▶ _REQUIRED TASK 1_:
Reproduce the span that opens at the line containing "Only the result" and closes at the line containing "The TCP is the", both lines included, without alteration and without any other line.

▶ _PROVIDED TEXT_:
***

Epigraph:
بَدِيعُ السَّمَاوَاتِ وَالْأَرْضِ ۖ وَإِذَا قَضَىٰ أَمْرًا فَإِنَّمَا يَقُولُ لَهُ كُن فَيَكُونُ
He is the Originator of the heavens and the earth, and when He decrees something, He says only, ‘Be,’ and it is. (Al Quran 2:117)
Have they been created from nothing, or are they their own creators? Have they created the heavens and the earth? In truth they put no faith in anything. (Al Quran 52:35-36)
This article is not written by AI or a robot but by Zia H Shah MD
In this article I have borrowed extensively from Encyclopedia Britannica and Stanford Encyclopedia of Philosophy.
Different numbers, which are infinite and all the mathematical formulas and equations are among abstract objects.
One doesn’t go far in the study of what there is without encountering the view that every entity falls into one of two categories: concrete or abstract. The distinction is supposed to be of fundamental significance for metaphysics (especially for ontology), epistemology, and the philosophy of the formal sciences (especially for the philosophy of mathematics); it is also relevant for analysis in the philosophy of language, the philosophy of mind, and the philosophy of the empirical sciences.

***

▶ _REQUIRED TASK 2_:
Set down the provided text as it stands from "Different numbers, which" to "the empirical sciences.", and nothing more.

***

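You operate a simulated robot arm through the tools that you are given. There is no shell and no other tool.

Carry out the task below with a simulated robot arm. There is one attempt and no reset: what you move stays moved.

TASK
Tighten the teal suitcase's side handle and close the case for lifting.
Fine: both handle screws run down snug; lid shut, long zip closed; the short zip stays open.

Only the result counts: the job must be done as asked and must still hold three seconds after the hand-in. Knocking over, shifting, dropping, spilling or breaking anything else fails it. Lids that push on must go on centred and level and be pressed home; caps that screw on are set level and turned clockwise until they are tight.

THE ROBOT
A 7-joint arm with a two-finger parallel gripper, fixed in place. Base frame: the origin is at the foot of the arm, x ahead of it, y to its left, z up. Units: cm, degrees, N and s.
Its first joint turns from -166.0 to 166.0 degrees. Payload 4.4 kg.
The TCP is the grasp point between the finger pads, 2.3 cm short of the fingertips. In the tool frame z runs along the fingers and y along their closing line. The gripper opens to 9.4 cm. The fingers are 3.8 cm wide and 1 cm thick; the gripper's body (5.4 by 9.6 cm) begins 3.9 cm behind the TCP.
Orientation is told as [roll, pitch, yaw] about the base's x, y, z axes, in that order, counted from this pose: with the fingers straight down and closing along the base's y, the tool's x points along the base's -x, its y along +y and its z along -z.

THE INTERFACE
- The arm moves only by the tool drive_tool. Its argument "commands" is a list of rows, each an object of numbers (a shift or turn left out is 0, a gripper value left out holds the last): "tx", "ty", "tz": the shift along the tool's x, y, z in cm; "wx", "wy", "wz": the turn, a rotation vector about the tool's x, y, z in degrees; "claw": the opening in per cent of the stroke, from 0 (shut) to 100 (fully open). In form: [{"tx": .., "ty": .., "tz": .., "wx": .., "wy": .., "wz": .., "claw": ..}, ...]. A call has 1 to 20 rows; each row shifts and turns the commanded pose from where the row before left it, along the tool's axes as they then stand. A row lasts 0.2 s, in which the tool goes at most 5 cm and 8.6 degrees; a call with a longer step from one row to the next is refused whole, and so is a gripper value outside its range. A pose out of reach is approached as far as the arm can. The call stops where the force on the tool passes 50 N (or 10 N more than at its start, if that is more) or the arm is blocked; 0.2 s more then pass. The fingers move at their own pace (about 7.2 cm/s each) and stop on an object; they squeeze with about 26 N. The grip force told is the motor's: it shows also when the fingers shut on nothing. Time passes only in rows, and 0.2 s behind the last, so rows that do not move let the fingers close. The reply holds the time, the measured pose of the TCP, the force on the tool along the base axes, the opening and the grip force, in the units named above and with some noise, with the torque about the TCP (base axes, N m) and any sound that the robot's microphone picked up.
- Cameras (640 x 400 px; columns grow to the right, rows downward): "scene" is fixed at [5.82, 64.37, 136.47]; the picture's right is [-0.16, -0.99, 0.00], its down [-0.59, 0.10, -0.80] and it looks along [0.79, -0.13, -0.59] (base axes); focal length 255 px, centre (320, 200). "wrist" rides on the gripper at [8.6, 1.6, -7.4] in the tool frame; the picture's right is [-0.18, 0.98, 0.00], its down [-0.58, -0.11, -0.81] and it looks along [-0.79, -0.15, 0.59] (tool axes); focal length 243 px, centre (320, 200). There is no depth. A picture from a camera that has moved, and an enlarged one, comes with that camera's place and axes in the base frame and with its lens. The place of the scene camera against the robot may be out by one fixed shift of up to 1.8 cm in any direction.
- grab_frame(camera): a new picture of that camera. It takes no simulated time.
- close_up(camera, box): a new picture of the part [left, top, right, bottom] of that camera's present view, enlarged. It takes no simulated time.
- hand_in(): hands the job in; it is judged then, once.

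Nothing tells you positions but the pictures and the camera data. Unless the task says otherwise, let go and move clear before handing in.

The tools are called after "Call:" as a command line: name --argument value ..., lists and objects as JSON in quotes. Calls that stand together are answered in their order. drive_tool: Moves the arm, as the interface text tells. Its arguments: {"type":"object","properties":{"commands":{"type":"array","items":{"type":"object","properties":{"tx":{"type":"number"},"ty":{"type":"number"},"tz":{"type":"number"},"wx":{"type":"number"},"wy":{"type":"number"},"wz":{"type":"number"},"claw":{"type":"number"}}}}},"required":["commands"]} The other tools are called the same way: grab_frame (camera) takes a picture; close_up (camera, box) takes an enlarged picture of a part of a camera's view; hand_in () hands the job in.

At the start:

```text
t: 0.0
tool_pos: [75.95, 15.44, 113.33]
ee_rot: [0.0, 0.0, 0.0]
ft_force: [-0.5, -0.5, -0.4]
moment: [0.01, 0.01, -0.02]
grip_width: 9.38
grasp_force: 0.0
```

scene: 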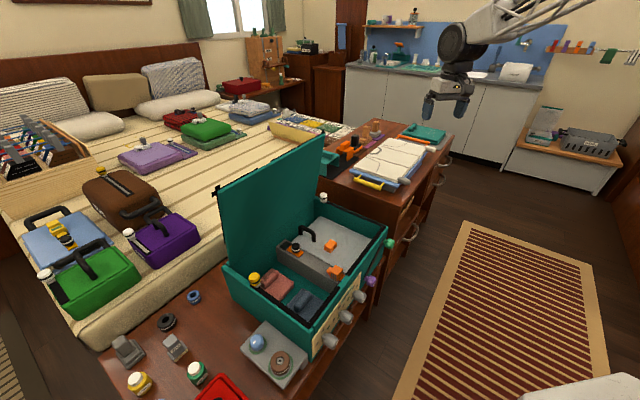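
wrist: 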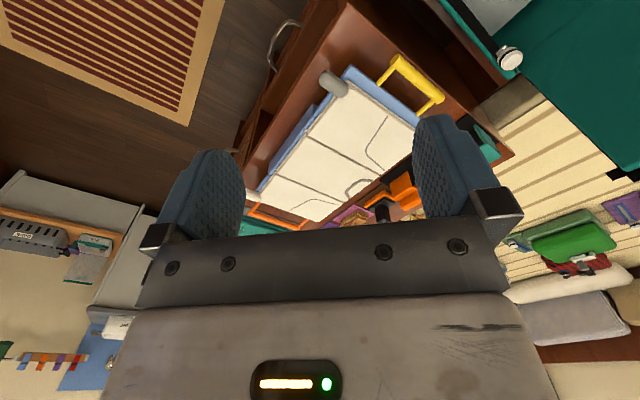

***

▶ _WORKED SOLUTION 1_:
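Only the result counts: the job must be done as asked and must still hold three seconds after the hand-in. Knocking over, shifting, dropping, spilling or breaking anything else fails it. Lids that push on must go on centred and level and be pressed home; caps that screw on are set level and turned clockwise until they are tight.

THE ROBOT
A 7-joint arm with a two-finger parallel gripper, fixed in place. Base frame: the origin is at the foot of the arm, x ahead of it, y to its left, z up. Units: cm, degrees, N and s.
Its first joint turns from -166.0 to 166.0 degrees. Payload 4.4 kg.
The TCP is the grasp point between the finger pads, 2.3 cm short of the fingertips. In the tool frame z runs along the fingers and y along their closing line. The gripper opens to 9.4 cm. The fingers are 3.8 cm wide and 1 cm thick; the gripper's body (5.4 by 9.6 cm) begins 3.9 cm behind the TCP.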

▶ _WORKED SOLUTION 2_:
Different numbers, which are infinite and all the mathematical formulas and equations are among abstract objects.
One doesn’t go far in the study of what there is without encountering the view that every entity falls into one of two categories: concrete or abstract. The distinction is supposed to be of fundamental significance for metaphysics (especially for ontology), epistemology, and the philosophy of the formal sciences (especially for the philosophy of mathematics); it is also relevant for analysis in the philosophy of language, the philosophy of mind, and the philosophy of the empirical sciences.